“Let’s make a gin and tonic sorbet”, my friend Sophie, who’s from Wales, said one extremely warm evening. ”And why don’t we try making an ouzo granita, darling?” I countered, sticking up for our national drink.
And so the fierce World Cup rivalry and national fanaticism transferred themselves to my kitchen with an armoury of two national drinks from Greece and Britain – the goal was to win the title of the coolest sorbet; the pitch was the inside of my freezer! It might seem strange that the national British drink should be gin and tonic rather than whisky, however the reality is that the British people drink far more gin than whisky – the Greeks drink much more whisky than the British…an amount nearly double of the consumption of ouzo! Weird…
The only problem in our battle for the most refreshing and delicious sorbet was that although we already had a recipe for the gin and tonic sorbet, we would have to make one up ourselves for the ouzo granita….a little like saying I would go on the pitch without training and with Rehhagel on holiday! I had never forgotten, however, an ouzo granita made by a Belgian chef, that I’d tried years before while working in Amsterdam as head of a main brand of ouzo. All the Greeks and non-Greeks that tried it found it a revelation – a wonderfully well-balanced flavour perfect to serve between dinner courses as the perfect palate-cleanser between different dishes.
The outcome of this noble battle of sorbets, with national flags proudly held high, was that we did come up with a recipe for ouzo. Well, who won, might one ask. It was far too close to call…I will leave it up to your own judgement – make both of them and decide for yourself. In any case, the preparation is extremely simple. If Paul, the World Cup octopus was the judge, however, I have a feeling he would have gone for the ouzo just because they have a special relationship (unless, of course, he was scared of ending up on the barbeque as a side dish).
As a dessert, the two could easily be served together, one ball of each. After all, ouzo and gin are both spirits that are flavoured from some of the same seeds and plants. I reckon that makes them distant cousins with Indian roots.

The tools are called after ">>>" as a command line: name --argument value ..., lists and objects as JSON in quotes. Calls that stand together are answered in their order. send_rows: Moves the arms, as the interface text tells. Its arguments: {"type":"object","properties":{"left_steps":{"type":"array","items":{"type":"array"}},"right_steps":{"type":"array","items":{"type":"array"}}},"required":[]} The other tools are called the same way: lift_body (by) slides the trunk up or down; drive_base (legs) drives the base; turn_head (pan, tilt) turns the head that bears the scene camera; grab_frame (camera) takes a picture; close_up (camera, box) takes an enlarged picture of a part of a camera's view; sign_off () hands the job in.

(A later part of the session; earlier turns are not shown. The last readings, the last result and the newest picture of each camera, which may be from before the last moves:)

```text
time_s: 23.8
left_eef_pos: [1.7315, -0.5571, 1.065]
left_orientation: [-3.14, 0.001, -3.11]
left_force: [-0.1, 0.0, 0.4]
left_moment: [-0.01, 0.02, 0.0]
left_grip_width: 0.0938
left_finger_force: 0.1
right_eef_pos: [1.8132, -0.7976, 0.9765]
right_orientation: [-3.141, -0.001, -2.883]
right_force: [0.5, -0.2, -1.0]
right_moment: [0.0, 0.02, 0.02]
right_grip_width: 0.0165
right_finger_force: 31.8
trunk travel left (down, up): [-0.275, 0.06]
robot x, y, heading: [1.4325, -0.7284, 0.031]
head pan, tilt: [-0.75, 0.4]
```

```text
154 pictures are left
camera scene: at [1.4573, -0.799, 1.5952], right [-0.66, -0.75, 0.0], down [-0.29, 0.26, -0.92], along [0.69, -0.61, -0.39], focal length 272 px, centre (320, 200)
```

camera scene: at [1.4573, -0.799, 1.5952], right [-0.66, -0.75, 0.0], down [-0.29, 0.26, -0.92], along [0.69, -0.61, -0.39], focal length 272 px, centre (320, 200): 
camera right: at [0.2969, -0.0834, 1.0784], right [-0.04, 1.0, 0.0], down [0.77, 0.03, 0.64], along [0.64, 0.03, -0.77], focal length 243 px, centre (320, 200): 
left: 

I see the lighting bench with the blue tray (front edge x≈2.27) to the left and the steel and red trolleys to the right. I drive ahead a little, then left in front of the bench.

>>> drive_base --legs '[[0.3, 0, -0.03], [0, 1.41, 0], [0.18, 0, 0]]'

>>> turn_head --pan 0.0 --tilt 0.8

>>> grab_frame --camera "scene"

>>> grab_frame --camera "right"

Ouzo granita vs. Gin ‘n Tonic sorbet
Ingredients for ouzo granita (for 8 people)
400 ml. water
125 ml. good aromatic ouzo
100 g. sugar
3 star anise
Ingredients for gin and tonic sorbet (for 8 people)
50 ml. water
125 ml. good full-bodied gin
250 ml. tonic water
100 g sugar
Juice of 1 lemon
Preparation: The only difference between the preparation of both recipes is at the beginning. For the gin and tonic sorbet, heat the water and add the sugar, stirring until the sugar has melted. However for the ouzo granita, boil the water with the star anise for 3 minutes, then remove the stars and melt the sugar in the water. From now on the procedure is the same.
Add the remaining ingredients into the sorbet/granita and stir. Pour the mixture into a container with a tight-fitting lid, such as a Tupperware box, and put into the freezer. After 2 hours take it out, whisk for 2-3 minutes to break up the ice crystals, and put back in the freezer. Repeat once or twice more (depending on your freezer’s temperature) every hour. Before serving, you will need to give it one last mix with a fork to break up the ice and give a snowy consistency.
Note: If you have an ice cream maker, you can short cut the process and follow the instructions of your appliance.